Herodes d. Gr. * Julius Herodes Archelaus * Herodes Antipas * Herodes Philippus * Herodes Agrippa I. * Herodes Agrippa II. * Herodias
Herodes (*ca. 73 v. Chr.), gewöhnlich „der Große“ genannt, aber unverdient, griff als Statthalter v. Galiläa sofort energisch gegen eine zahlreiche Rotte, die das Land unsicher machte, ein und ließ den Führer Ezechias mit vielen Genossen hinrichten. Darin sah das Synedrium eine Einmischung in seine Kompetenz und verlangte, daß man Herodes zur Verantwortung ziehe. Er wich jedoch einer Urteilsfällung aus, fand Zuflucht beim römischen Statthalter in Syrien und erhielt eine Stelle in der syrischen Provinzialverwaltung, erzwang sich aber bald die Rückkehr, gestützt auf ein Heer und das hinter ihm stehende Rom. 45 stand er auf Seiten der Cäsarianer, ging nach Cäsars Ermordung ins gegnerische Lager und nach der Schlacht bei Philippi (42) zu Antonius, den er durch reiche Geschenke für sich einnahm. Der Triumvir ernannte (41) Phasael und Herodes zu Tetrarchen des jüdischen Gebietes. Durch den Einfall der Parther im Jahr 40 in Vorderasien und mit ihrer Hilfe gelang es dem hasmonäischen Thron-Prätendanten Antigonus, in Jerusalem einzudringen. Hyrkanus und Phasael wurden gefangen; dieser entleibte sich im Kerker. Herodes floh über Ägypten und Rhodus nach Rom.

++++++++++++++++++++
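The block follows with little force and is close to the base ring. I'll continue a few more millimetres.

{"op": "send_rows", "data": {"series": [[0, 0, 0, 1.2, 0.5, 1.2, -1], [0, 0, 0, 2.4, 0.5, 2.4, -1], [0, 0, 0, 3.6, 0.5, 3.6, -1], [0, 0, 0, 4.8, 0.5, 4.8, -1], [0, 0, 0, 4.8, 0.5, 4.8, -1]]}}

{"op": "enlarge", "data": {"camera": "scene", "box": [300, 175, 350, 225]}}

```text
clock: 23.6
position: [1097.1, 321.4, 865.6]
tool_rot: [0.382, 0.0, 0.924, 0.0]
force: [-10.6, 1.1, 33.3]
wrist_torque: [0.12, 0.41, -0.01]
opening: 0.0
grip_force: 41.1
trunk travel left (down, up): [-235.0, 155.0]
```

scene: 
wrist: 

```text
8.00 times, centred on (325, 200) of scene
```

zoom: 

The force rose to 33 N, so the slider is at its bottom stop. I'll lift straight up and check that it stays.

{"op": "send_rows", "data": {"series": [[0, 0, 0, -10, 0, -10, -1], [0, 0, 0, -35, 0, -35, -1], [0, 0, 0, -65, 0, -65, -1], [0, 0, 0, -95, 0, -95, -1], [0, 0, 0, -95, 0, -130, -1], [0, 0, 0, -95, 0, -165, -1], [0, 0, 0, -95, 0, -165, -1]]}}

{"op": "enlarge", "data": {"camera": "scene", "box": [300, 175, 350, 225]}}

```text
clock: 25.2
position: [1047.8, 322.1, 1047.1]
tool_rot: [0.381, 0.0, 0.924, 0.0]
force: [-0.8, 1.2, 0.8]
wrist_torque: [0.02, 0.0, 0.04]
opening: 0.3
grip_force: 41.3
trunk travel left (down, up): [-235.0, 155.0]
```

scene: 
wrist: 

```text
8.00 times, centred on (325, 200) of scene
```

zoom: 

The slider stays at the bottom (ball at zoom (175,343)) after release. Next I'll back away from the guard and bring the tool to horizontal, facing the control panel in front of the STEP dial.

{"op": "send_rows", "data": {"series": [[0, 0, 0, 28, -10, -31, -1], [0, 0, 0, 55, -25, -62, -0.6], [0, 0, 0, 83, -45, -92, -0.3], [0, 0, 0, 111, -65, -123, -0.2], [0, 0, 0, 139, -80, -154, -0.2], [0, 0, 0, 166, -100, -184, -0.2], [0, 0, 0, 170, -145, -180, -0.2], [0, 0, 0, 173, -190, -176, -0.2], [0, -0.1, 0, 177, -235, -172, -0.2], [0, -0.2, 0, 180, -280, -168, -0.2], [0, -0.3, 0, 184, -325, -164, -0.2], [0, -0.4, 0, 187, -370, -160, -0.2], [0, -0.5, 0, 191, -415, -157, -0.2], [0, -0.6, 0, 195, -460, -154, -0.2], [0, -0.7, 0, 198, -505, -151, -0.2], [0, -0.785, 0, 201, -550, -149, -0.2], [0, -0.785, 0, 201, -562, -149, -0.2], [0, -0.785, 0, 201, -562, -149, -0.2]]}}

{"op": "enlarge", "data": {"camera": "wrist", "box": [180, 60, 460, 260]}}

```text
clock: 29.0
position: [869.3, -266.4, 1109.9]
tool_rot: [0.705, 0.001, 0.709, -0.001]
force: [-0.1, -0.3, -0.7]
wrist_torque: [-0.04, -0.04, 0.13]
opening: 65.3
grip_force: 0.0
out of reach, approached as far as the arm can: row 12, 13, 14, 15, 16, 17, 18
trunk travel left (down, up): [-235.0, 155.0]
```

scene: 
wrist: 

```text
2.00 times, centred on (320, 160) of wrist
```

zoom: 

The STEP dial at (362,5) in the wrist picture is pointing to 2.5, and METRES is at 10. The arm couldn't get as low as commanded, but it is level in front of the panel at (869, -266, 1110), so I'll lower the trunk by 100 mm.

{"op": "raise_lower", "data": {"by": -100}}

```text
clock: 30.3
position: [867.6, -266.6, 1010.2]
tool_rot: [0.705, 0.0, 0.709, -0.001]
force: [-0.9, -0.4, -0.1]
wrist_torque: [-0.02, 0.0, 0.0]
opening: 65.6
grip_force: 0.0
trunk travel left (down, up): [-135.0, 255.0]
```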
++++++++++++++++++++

Hier wurde er auf Verwendung des Antonius und Oktavian durch Senatsbeschluss gegen Ende 40 als König der Juden anerkannt. Unter wechselvollen Kämpfen nahm er mit Hilfe eines römischen Heeres nach mehrmonatiger Belagerung Jerusalem ein (37). Zu Samaria hatte er sich inzwischen mit der Hasmonäerin Mariamme vermählt, einer Enkelein Hyrkanus II, dessen Rückkehr aus der Gefangenschaft er durch reiche Geschenke an den Partherkönig erwirkte. Herodes begann sein Regiment mit Ächtungen und Hinrichtungen der Vornehmsten. Streng hielt er mit Hilfe eines zuverlässigen Söldnerheeres die Widerstrebenden nieder. Unter den Hasmonäern stand ihm besonders Alexandra, die Mutter der Mariamme, feindlich entgegen. Sie erzwang, daß er an Stelle des von ihm eingesetzten unbedeutenden babylonischen Juden Ananel ihren 17jährigen Sohn Aristobul III. zum Hohenpriester ernannte (35), den er aber bald in Jericho beim Baden ertränken ließ. Eine weitere feindliche Macht war Kleopatra. Ihr schenkte Antonius das Gebiet um Jericho, das dann Herodes wieder abpachten musste. Auch für den von den Nabatäern an die Ägypterin zu entrichtenden Tribut hatte er einzustehen und im Interesse Kleopatras (32) einen Krieg mit ihnen zu führen, der glücklich verlief.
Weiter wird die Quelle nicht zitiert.